Learning to Ask Why
Early in my career, I wrote a blog post about how I saw myself as a technician.
My job, I thought, was to build what I was asked to build. I didn’t need to worry too much about why something was being built or what problem it was really solving. That wasn’t my role; rather, I was there to implement, not to ask questions.
Someone commented on that post and challenged the idea directly. He suggested that it actually was my responsibility to ask why. That understanding the purpose behind the work would make me a better developer, make the systems I built more useful, and ultimately serve the people relying on them more effectively.
He was right.
That moment reshaped how I’ve approached my work ever since. It shifted me from seeing myself as someone who simply executes tasks to someone who takes responsibility for outcomes. Not just whether something works, but whether it makes sense for the people who have to use it, maintain it, and live with it over time.

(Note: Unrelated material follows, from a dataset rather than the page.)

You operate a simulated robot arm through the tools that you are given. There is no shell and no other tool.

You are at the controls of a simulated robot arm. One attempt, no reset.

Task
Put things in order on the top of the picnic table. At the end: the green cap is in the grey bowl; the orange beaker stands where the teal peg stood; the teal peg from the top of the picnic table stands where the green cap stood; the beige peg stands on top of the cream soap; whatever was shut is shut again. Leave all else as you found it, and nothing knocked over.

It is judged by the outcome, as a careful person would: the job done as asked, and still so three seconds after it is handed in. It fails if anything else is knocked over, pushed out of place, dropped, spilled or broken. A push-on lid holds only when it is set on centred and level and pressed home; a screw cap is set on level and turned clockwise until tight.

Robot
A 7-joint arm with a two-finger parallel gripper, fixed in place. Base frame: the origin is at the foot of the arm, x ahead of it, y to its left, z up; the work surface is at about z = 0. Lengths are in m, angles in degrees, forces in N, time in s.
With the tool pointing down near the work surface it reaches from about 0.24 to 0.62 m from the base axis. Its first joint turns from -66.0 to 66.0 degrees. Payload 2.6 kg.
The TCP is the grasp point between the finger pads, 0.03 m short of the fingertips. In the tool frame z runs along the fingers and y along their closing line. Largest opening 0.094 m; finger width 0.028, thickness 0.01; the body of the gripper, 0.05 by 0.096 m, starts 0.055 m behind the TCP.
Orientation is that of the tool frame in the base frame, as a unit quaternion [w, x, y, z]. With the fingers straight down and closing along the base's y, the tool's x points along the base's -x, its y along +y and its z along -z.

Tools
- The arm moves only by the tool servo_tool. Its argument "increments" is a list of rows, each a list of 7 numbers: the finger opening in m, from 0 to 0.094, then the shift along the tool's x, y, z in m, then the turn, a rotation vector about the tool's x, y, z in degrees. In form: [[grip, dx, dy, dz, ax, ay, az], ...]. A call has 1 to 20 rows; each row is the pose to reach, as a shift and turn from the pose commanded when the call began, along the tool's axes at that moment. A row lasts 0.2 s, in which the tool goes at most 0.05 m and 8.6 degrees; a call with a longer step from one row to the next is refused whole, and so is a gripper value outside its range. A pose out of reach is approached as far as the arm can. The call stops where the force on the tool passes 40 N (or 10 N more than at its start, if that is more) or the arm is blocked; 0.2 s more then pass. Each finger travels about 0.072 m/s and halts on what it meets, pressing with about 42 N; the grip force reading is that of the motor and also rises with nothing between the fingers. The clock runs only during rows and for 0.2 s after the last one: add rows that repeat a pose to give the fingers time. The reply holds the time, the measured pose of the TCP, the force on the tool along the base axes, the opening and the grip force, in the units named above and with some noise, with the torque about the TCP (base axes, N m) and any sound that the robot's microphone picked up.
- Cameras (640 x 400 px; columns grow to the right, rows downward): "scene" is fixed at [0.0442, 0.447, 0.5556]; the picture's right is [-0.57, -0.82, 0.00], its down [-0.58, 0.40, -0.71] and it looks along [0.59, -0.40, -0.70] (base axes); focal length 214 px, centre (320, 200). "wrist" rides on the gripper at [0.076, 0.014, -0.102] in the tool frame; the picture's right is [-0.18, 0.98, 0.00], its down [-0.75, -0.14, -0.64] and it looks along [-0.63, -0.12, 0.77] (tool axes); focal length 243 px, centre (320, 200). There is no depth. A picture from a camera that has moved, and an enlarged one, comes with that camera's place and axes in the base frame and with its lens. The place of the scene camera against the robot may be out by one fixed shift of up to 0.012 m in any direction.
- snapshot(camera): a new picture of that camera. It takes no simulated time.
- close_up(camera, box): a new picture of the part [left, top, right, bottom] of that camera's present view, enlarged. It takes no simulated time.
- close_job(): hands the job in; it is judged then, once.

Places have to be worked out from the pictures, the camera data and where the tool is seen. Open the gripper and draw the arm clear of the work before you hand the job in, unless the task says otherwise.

That way of thinking now shows up everywhere in how I build: the tools that I use, how I structure systems, how I design editing experiences, how I think about accessibility, and how I approach long-term maintainability for the projects I build.
More specifically, it shapes how I interact with my clients - even before they become my clients. Knowing the why behind the project dictates everything that follows.
So I wonder: when was the last time you asked why a system you’re building (or using) exists in its current form. What would you do differently, if you had the opportunity?